TAMARA CHUANG has an article on The Denver Post website titled “How the Solar Decathlon has helped create your high-tech home — and where it’s going next.” Below is a brief excerpt and a link to the full article.
In 2007, students building a house in the U.S. Department of Energy Solar Decathlon hung a touchscreen monitor on the wall and connected it to the internet through a desktop computer. They developed software so people could touch the screen to turn the lights on or off, monitor energy use and control the security system.
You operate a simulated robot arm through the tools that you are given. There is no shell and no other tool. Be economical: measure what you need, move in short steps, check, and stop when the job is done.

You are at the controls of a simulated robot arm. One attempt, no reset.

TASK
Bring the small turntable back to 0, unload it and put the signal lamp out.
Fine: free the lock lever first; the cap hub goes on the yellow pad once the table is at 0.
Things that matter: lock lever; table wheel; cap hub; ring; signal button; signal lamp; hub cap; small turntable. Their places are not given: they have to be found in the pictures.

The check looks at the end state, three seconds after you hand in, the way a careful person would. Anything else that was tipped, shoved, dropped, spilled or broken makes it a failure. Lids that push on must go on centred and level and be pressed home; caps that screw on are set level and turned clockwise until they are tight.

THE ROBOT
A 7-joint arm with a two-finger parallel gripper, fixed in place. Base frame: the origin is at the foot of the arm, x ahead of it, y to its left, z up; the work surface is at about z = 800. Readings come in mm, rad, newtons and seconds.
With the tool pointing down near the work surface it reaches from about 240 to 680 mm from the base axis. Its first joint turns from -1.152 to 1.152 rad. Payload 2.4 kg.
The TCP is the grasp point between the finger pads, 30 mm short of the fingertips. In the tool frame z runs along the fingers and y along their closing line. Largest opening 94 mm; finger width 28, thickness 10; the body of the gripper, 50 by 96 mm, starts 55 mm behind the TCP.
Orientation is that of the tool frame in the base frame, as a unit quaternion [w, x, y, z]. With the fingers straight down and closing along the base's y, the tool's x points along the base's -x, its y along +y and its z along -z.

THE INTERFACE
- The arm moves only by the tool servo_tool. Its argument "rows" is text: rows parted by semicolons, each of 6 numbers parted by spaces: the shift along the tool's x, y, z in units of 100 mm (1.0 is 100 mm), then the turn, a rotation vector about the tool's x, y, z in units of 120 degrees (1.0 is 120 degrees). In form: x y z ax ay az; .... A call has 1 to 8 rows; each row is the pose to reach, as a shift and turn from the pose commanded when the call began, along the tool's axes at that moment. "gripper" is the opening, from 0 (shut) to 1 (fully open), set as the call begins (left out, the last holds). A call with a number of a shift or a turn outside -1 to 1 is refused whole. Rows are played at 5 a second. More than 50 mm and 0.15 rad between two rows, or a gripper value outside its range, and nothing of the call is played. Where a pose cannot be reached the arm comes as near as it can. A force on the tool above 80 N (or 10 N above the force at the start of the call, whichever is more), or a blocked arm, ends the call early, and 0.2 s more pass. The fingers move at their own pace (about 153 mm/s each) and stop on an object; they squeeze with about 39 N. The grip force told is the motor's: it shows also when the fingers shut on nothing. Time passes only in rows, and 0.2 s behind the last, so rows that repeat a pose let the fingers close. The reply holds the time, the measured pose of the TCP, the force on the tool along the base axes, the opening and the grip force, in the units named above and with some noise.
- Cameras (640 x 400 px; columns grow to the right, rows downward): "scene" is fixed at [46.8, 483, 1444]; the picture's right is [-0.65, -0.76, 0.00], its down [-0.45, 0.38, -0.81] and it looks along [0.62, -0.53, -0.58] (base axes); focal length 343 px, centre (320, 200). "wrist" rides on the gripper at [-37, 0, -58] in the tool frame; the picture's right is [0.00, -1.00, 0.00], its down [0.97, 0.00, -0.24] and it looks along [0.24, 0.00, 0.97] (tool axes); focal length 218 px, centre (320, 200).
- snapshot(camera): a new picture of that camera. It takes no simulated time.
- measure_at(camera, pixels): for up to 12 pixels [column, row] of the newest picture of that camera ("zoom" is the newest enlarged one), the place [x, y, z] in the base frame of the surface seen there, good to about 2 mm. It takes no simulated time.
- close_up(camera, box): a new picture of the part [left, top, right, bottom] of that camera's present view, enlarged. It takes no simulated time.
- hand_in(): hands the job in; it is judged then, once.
“That was before the iPad existed,” said Joe Simon, competition manager for this year’s Solar Decathlon, which runs in Denver through Oct. 15. “Two years later, schools had better-looking programming. They had the iPad integrated. Two years after that, a team had modified the Microsoft Kinect (game controller) so that everything in the house could be controlled by hand movements. Two years after that, those students founded a company for energy management, which is now being used by Southern California Edison and has venture funding.”
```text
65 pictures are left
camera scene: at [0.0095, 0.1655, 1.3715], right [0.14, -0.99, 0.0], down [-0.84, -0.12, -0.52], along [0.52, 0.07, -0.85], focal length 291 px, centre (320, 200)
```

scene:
Many of the innovative technologies that visitors spot at this year’s event could wind up inside your own home. Actual solar energy is, after all, just one-tenth of the global competition — which this year includes 11 teams hailing from places such as Switzerland, the Netherlands and the University of Denver. Building a fully functional solar house for the college students was the easy part. It’s the additional architectural twists and engineering breakthroughs that will help win awards at the biennial event, now in its eighth year. But that’s the beauty of a showcase that offers a glimpse into the future. Since 2007, there’s been a category to encourage students to make it happen: Market viability or market appeal.